Pot and Federal Power

November 30, 2004

EDITORIAL, Washington Post

THE FEDERAL government's crusade against users of 'medical marijuana,' even in states that allow sick people to have the drug, is obnoxious. But a case argued before the Supreme Court on Monday is only superficially about pot and illness. At a deeper level, it is the latest test of Congress's power to regulate interstate commerce, the constitutional authority that underlies the modern regulatory state.

While it would be satisfying to see the court bat down the Justice Department's heavy-handed tactics, such a holding could be dangerous to civil rights enforcement, environmental protection and more.

Since the New Deal era, the Supreme Court has construed the Constitution's commerce clause broadly. Without such an understanding, Congress would have been unable to make federal laws requiring a minimum wage, protecting wetlands and prohibiting racial discrimination in private employment, to name a few examples. Recently the court began making clear that the authority is limited to issues that really have something to do with economics; so, for example, gun possession close to schools and sexual violence can't be regulated under the commerce clause. We sympathize with the notion of limits, without which Congress could make law on any subject it wished -- not what the framers of the Constitution envisioned. But limit the power too much, and Congress will be left without adequate tools to legislate in a modern country. The current case is an excellent illustration.

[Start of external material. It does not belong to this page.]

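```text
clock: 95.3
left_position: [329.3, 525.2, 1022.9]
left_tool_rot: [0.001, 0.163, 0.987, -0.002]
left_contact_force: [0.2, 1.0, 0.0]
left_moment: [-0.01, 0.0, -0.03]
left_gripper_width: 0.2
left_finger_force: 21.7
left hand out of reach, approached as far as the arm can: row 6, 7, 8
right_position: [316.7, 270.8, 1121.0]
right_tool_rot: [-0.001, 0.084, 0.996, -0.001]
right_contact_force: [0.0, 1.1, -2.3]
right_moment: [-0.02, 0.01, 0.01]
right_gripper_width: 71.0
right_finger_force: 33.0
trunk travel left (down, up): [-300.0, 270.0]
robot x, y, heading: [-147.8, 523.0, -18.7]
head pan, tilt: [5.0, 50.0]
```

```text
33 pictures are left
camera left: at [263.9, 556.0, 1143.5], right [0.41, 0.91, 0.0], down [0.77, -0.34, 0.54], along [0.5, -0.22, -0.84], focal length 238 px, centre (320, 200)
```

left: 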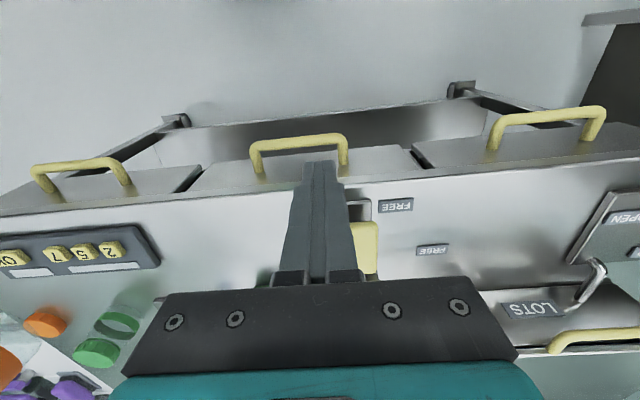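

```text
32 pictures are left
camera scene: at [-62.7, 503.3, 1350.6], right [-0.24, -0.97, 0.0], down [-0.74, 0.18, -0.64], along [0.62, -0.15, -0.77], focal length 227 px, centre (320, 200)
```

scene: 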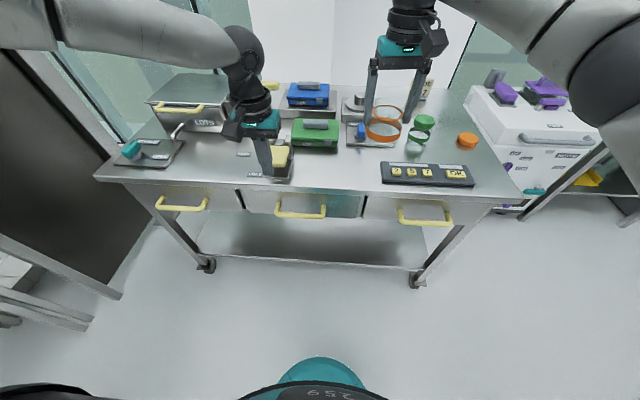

Federal drug laws unquestionably regulate interstate commercial activity; that is, the market for illicit drugs. But the plaintiffs in this case, patients who say that no other drug alleviates their pain, argue that such laws also criminalize noneconomic activity -- the growing and use of marijuana within a single state for personal, medical, noncommercial purposes. The plaintiffs consequently convinced the U.S. Court of Appeals for the 9th Circuit to block any enforcement against them by the federal government.

This reasoning may sound attractive, but don't be fooled. The court long ago held that a farmer who grew wheat for his own consumption could not escape farm laws passed under the commerce clause. To hold otherwise for drugs would be deeply destabilizing. Some endangered species protected by federal law, for example, exist only in a single state and can be threatened by noneconomic activities. The Supreme Court can't allow people to violate otherwise valid regulations because their specific violations are not economic in nature. We think Attorney General John D. Ashcroft ought to find better ways to spend his time and the nation's resources. But where Congress is regulating genuine commercial activity, such as the interstate market for marijuana, the court's deference to it should be nearly absolute.